Beyond that, keeping the Ten Commandments is a relatively easy thing to do. I don’t want to murder people. I don’t want to steal. I don’t want to bow down to a manmade object and worship it. I’m not interested in my neighbor’s wife. I love taking a day off and spending it with God and family. I don’t want to break the Ten Commandments. So I don’t. Some might argue about my commandment-keeping abilities, but even if I did keep the big 10 perfectly, it wouldn’t save me.

Keeping the Ten Commandments, or the rest of the law for that matter, has no power to save me. It can’t save me. The law is powerless with regard to salvation. In another book, Paul calls the Ten Commandments “the ministry that brought death” and “condemnation” (2 Corinthians 3:7). The law doesn’t save us. It just serves as a written record to help us not do stupid, rebellious things.

Jesus is the fulfillment of the law and can do what the law is powerless to do. A relationship with Him reverses the condemnation that the law foists upon us. And for those who haven’t been trapped under the law? Jesus saves them from the results of their rebellion apart from the Law.

The law can’t save us. Only Jesus can do that.

Recalibrate: If the law can’t save me, why should I keep it?

Respond: Pray for God to take the law out of your hands and place its core principles in your heart.

Research: Read this article and consider the difference between the spirit of the law and the letter of the law.

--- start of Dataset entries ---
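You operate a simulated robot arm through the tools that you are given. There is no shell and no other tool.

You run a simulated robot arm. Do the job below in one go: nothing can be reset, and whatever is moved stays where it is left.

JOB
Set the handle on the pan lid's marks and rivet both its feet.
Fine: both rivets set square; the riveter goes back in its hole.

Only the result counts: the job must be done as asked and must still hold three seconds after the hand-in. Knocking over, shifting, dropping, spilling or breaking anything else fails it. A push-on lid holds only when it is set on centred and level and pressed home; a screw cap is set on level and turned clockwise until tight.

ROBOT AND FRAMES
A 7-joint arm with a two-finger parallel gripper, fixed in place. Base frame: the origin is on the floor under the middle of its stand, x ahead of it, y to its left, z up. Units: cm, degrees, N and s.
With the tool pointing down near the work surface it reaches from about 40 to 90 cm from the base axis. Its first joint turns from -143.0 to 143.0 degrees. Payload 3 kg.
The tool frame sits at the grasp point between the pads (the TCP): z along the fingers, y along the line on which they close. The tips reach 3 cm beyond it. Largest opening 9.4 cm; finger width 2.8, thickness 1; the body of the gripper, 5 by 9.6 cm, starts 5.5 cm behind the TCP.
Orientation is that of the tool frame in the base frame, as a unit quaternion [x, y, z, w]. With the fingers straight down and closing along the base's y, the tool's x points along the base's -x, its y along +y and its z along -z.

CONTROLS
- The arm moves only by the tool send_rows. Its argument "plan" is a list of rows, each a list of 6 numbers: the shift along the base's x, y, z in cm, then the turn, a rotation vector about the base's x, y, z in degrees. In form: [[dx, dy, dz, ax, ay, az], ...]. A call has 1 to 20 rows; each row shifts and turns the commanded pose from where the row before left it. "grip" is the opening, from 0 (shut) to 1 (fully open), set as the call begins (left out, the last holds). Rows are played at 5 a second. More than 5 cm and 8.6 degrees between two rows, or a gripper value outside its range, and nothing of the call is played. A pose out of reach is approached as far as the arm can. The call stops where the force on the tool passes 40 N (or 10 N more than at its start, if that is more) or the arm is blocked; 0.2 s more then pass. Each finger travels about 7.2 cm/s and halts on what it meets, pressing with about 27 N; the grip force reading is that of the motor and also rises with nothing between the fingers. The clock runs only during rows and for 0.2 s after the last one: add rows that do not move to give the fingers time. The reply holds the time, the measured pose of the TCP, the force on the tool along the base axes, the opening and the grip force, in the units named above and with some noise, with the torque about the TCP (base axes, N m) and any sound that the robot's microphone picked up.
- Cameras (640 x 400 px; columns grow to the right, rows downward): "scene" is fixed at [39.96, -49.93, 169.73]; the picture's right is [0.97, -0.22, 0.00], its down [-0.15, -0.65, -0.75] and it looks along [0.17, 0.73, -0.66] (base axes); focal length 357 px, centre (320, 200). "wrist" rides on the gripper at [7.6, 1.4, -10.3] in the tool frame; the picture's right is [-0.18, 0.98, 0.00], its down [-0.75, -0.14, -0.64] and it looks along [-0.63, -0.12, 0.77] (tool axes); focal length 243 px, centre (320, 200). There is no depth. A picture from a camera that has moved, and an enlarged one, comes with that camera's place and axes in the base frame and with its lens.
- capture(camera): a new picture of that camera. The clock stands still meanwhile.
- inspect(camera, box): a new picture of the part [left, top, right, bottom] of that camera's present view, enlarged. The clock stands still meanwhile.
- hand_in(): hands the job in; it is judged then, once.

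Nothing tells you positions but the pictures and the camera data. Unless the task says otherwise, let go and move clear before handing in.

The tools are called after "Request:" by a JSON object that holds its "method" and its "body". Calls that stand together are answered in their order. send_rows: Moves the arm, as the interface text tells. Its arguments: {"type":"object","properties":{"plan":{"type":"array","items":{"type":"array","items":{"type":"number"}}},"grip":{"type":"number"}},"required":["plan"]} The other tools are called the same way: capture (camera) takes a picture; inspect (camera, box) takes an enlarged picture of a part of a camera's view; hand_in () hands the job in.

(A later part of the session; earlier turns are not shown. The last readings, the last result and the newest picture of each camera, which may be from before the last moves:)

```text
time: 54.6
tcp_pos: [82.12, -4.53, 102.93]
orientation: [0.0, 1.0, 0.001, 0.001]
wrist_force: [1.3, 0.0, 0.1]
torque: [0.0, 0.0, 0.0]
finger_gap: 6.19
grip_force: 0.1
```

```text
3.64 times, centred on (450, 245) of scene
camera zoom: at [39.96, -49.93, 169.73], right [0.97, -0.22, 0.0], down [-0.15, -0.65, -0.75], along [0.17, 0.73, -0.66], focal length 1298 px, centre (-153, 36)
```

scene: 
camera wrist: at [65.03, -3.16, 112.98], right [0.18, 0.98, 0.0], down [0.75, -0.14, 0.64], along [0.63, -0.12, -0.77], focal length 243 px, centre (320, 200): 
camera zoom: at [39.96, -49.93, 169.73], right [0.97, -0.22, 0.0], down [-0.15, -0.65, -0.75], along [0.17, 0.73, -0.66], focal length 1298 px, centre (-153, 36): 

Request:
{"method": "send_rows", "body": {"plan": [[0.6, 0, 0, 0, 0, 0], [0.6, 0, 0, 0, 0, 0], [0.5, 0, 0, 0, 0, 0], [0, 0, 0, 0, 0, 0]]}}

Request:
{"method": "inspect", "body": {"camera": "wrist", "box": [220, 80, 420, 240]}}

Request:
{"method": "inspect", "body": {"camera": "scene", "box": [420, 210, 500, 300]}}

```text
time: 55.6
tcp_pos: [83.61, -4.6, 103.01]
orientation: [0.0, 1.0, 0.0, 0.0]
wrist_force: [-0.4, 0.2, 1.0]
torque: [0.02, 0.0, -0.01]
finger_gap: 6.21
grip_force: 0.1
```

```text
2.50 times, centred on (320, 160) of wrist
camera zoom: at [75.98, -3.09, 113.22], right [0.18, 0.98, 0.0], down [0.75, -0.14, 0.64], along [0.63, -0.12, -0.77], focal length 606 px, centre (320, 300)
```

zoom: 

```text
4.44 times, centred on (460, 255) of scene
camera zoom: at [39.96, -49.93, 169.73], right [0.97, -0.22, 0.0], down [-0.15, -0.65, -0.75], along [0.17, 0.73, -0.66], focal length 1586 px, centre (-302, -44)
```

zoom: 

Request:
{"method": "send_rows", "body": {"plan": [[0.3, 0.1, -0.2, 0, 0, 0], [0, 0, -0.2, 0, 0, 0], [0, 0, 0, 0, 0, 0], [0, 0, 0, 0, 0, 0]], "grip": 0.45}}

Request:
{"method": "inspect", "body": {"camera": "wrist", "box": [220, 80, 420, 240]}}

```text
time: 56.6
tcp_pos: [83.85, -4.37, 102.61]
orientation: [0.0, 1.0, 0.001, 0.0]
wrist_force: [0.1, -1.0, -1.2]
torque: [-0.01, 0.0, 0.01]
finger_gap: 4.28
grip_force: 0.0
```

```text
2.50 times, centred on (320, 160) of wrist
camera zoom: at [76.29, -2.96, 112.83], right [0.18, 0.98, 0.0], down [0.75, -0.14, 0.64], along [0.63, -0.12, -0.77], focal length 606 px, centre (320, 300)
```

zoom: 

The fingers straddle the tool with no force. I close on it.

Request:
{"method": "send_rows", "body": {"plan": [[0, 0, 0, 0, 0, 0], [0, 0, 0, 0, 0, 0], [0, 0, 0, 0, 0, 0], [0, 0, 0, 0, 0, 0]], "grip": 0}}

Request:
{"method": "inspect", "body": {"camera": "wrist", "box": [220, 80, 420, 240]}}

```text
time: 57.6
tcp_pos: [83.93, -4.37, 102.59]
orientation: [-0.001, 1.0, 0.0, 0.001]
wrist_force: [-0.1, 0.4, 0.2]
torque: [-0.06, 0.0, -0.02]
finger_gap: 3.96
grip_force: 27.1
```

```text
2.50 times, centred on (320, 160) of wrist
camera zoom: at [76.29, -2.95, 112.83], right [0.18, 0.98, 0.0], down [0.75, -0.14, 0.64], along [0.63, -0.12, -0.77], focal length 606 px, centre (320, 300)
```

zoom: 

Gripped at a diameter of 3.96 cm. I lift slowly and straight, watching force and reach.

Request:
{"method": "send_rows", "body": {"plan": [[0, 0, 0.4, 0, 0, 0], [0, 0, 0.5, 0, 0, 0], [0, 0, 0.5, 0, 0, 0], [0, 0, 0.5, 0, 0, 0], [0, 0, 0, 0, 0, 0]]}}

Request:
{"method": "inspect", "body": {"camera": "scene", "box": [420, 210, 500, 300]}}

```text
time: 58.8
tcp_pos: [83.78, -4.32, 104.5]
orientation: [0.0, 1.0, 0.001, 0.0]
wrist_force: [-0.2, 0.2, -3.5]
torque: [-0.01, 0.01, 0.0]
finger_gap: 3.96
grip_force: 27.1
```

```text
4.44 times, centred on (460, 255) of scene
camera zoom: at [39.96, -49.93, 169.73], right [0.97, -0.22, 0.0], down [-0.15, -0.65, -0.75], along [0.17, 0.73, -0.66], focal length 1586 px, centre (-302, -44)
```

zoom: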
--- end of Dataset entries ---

Remember: “As one trespass led to condemnation for all men, so one act of righteousness leads to justification and life for all men” (Romans 5:18, ESV).

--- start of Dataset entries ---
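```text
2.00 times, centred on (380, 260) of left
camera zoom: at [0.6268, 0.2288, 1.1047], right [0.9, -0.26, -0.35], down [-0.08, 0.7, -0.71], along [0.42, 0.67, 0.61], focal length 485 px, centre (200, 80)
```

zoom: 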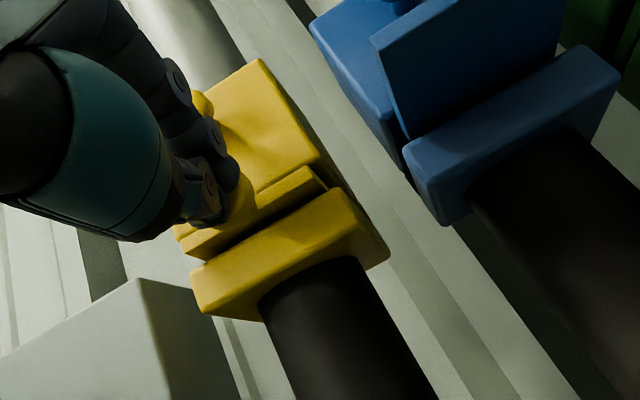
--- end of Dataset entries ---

Mark Witas is the lead pastor at Pacific Union College Church in Angwin, CA. Originally from the Pacific Northwest, Mark has served as a youth pastor, Bible teacher, college and academy chaplain, and lead pastor in the United States and Canada for the last 33 years. He has also authored four books: Born Chosen, Live Out Loud, Portals, and Just Jesus.

During a meal today, give your child a bite of food that they don’t like so much. Maybe it’s smashed peas or broccoli. Tell them that just like that food tastes icky to them, sin made the world icky. Then give them a bite of something sweet, something they really like! Now tell them that Jesus came to get the icky tastes out of our mouths and the icky taste of sin out of the world to make it sweet again!

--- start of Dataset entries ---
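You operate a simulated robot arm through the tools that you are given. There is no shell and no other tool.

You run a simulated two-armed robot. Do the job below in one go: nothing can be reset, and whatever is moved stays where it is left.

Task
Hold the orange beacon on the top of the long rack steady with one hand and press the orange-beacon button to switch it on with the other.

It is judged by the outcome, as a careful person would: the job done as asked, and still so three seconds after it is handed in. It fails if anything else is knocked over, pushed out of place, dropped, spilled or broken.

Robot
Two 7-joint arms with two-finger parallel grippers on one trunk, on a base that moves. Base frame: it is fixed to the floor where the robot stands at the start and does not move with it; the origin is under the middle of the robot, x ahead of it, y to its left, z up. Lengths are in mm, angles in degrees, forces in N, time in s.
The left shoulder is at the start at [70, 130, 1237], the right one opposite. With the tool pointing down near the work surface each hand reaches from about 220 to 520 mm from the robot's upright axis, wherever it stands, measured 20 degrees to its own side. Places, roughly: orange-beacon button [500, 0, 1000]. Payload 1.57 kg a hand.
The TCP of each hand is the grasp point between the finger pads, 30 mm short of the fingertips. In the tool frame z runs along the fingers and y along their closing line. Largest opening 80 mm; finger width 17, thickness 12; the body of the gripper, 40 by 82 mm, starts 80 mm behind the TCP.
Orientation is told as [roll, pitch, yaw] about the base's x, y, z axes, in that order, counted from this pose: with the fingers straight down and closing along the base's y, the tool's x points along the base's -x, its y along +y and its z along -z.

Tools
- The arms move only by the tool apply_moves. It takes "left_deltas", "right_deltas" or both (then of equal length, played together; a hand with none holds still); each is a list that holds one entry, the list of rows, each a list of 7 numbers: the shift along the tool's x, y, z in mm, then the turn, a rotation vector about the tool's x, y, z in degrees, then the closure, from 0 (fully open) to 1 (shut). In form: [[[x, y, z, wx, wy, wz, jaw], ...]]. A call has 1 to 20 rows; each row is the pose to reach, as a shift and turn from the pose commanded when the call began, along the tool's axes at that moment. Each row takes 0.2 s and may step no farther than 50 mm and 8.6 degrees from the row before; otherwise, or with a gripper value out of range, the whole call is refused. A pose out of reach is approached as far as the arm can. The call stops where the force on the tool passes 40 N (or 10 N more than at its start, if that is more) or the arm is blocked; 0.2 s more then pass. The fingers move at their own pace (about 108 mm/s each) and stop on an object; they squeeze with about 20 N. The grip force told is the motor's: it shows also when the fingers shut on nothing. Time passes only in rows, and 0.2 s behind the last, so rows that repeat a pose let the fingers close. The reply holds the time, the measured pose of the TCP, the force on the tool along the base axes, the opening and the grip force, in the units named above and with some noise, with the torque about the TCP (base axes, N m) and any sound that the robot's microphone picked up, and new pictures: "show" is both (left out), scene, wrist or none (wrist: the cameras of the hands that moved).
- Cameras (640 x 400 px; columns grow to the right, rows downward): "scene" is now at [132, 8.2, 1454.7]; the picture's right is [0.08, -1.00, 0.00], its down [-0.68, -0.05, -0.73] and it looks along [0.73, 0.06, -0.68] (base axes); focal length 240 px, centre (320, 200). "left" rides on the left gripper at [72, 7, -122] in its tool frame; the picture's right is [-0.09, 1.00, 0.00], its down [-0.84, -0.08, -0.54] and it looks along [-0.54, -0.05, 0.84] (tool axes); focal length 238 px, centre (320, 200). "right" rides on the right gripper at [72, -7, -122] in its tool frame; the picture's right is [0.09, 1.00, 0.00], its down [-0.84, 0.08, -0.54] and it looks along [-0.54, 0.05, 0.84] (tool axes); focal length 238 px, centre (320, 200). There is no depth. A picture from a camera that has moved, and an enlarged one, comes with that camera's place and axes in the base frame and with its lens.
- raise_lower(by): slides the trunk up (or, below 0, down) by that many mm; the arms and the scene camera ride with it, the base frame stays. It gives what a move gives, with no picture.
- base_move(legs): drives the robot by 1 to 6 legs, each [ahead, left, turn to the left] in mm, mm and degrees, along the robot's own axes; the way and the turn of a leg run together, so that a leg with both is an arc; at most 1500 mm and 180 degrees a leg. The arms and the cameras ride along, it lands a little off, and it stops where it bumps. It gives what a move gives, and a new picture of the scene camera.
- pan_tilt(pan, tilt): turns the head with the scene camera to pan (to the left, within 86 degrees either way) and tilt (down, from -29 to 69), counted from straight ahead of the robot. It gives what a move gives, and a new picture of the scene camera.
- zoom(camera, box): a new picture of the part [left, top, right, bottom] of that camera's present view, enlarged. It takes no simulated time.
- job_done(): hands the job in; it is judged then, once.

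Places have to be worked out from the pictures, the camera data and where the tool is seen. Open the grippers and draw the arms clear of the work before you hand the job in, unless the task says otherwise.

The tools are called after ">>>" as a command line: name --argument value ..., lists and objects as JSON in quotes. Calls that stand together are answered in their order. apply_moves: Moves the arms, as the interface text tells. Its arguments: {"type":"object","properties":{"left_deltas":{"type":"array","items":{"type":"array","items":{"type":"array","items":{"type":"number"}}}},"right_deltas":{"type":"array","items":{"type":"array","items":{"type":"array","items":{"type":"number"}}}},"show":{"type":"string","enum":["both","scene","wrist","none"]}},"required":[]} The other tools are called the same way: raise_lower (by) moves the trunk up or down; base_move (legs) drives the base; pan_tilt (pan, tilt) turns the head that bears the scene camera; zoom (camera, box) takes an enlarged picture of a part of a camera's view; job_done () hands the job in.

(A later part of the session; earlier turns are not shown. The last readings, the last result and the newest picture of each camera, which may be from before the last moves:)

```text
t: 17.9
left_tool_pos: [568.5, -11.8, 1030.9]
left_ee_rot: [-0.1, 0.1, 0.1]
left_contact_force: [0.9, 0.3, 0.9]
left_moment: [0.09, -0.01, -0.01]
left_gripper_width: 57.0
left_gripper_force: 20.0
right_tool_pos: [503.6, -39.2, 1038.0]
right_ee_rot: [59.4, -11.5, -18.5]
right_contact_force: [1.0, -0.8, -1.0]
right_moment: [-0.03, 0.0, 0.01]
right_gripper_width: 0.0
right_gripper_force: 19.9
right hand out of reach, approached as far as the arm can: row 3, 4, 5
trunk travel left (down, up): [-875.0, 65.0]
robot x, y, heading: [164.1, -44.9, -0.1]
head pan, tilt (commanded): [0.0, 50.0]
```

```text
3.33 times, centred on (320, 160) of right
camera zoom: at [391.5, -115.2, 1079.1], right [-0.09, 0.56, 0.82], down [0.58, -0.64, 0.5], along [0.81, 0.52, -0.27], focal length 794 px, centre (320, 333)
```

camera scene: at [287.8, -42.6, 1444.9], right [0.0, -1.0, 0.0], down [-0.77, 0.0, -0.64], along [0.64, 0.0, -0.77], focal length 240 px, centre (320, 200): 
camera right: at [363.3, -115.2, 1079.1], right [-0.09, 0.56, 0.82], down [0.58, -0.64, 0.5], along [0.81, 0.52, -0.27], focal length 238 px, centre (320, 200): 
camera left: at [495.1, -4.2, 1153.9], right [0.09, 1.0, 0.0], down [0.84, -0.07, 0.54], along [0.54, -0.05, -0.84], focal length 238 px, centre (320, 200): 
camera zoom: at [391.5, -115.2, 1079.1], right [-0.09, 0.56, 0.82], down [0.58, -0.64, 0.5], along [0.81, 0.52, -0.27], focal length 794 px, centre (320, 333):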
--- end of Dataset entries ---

What are some of your favorite foods? Pretend you really love chocolate chip cookies! They are so yummy! But instead of chocolate chips, someone put a bunch of peas in the cookie dough and baked it up! That would be kind of gross, huh? God made us in His image as the perfect cookie. Sin is kind of like the peas and got added to the cookie dough and made it icky. It messed up the cookie recipe. Jesus fixed the recipe so we can have yummy cookies again! Find a recipe that you would like to try and make with your parents today.

Imagine you are drowning. You look up from the water and, as you see the sun fading away, you think, “Well, this is it!” Which of the following options would you pick for rescue: 1. Someone throwing you a lifeguard manual with all of the training guidelines mapped out in detail, or 2. Having a lifeguard jump into the water to pull you out? The answer is simple; we would all choose the lifeguard. Jesus is the lifeguard. He wrote the laws, He kept the laws, and He is the fulfillment of the laws. In other words, He wrote the book of guidelines and has kept them all. Keeping the laws yourself will never save you. Why? Because no matter how hard any of us tries, we cannot save ourselves with knowledge. The only one who can save us from drowning in our sin is the One who perfectly knew the law, perfectly kept the law, and died on behalf of all who have failed to do either.